FEBRUARY BLOG :THERE GOES THE NEIGHBOURHOOD – AN URBAN TRIPTYCH
‘The neighbourhood is that part of town you have no need to go to because you are already there’ -George Perec
1) Chic by Growl
I recently moved into a new neighbourhood in Islington. My flat is in a large Peabody Estate, off the Essex Road, quite close to the area which Ruth Glass made the object of her famous study on ‘gentrification’. I am living in one of the earliest ‘ model dwellings’ built in the 1860’s for the ‘industrious working classes’ by the great Canadian philanthropist and which became an inspiration for the development of social housing in Britain. Today the estate’s inhabitants are a cross section of all those who cannot afford to buy or rent in the private housing market, and increasingly this is including middle class professional people like myself. A recent study of local housing conditions concluded that by 2020 you would have to be either very rich or very poor to remain in the area at all. Ironically, given the association with ’gentrification’, it is the middle classes who are being squeezed out by London’s rampant housing boom.
By no coincidence, as housing has moved rapidly up the political agenda, the theme of the ‘squeezed middle class’ has become a major focus of political debate. It is, of course, this fraction of the electorate where swing voters are concentrated and which will decide the outcome of the next general election. Ed Milliband has raised the spectre of insecurity amongst ‘hard working families’ who are unable to buy their way into the property owning democracy, unless or until they inherit a house from their parents. The coalition government countered with a scheme to assist first time buyers, but this only served to fuel house price inflation, given the chronic under-supply of affordable homes. They then raised the definition of ‘affordable’ up to 80% of market value, so that in desirable neighbourhoods only people on middle incomes could afford them.
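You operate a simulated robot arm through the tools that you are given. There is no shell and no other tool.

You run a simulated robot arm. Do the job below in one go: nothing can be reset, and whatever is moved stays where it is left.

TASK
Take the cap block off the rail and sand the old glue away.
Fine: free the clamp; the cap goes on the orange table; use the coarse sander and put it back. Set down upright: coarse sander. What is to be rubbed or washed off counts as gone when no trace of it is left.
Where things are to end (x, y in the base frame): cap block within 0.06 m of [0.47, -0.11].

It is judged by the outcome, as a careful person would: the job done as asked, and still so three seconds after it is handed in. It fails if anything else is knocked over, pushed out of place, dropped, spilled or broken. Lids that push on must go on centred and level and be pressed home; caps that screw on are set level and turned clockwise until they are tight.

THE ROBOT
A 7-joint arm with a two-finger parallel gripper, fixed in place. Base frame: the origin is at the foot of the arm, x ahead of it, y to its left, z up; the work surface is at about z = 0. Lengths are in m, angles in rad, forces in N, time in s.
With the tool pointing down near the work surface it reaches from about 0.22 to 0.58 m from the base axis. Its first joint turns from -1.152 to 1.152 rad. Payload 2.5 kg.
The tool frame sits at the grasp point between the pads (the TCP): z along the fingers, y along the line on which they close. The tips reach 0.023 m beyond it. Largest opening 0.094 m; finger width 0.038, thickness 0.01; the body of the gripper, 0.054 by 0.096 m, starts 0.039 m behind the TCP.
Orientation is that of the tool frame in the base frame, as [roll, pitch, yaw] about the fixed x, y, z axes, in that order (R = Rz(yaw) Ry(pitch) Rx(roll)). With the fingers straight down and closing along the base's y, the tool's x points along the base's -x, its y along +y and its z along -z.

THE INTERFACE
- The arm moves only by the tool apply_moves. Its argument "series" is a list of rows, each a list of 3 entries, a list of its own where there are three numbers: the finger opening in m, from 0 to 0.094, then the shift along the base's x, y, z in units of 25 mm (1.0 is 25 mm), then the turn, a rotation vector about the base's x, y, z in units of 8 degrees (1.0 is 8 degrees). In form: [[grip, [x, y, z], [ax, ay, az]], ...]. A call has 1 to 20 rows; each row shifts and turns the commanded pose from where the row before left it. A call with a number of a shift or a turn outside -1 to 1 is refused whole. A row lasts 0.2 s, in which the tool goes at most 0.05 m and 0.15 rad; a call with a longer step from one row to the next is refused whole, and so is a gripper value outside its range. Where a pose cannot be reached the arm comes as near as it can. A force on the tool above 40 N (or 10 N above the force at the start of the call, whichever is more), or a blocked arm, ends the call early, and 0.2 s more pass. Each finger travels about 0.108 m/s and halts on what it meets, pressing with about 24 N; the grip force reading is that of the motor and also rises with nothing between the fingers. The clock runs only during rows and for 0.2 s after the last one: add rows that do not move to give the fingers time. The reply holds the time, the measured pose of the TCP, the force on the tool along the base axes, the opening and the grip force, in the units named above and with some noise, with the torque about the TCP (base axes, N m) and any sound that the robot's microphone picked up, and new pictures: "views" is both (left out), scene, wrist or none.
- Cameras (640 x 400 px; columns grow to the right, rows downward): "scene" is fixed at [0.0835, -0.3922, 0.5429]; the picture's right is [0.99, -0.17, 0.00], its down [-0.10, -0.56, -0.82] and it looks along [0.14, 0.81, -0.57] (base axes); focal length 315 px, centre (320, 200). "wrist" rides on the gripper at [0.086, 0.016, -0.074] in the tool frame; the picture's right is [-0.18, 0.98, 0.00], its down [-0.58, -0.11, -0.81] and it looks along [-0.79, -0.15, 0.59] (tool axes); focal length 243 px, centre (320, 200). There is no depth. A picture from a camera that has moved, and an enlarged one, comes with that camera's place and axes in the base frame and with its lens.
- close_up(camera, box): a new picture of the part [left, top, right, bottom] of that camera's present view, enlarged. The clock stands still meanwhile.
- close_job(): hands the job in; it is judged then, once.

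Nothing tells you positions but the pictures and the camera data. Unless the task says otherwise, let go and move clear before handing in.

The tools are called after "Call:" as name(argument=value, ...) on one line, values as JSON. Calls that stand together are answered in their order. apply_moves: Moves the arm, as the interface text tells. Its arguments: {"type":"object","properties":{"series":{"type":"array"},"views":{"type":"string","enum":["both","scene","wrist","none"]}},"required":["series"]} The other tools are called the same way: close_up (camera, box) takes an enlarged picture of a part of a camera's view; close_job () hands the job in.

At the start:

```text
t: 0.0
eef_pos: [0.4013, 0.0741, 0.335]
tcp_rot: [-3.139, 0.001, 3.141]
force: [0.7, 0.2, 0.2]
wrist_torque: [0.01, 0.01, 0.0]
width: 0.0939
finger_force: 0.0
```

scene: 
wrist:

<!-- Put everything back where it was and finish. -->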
They also imposed a ‘bedroom tax’ on lower income families who were supplementing their meager earnings or benefits by renting out a room to lodgers, thus effectively destroying one of the key support structures in working class communities. The war on poverty really has turned out to be a war against the poor.
Much less commented upon is the impact of the housing crisis and austerity measures on the urban fabric and, in particular on the quality of neighbourhood life. For some commentators, the ‘neighbourhood’ in the sense of a place with a distinctive reputational identity, comprising a shared territory of belonging associated with a residential community, no longer exists. Such urban bonds have melted into the thin air of post modernity, and been replaced with de-territorialised, largely virtual communities of interest and association, constituting non-place realms of networking conducted through new social media.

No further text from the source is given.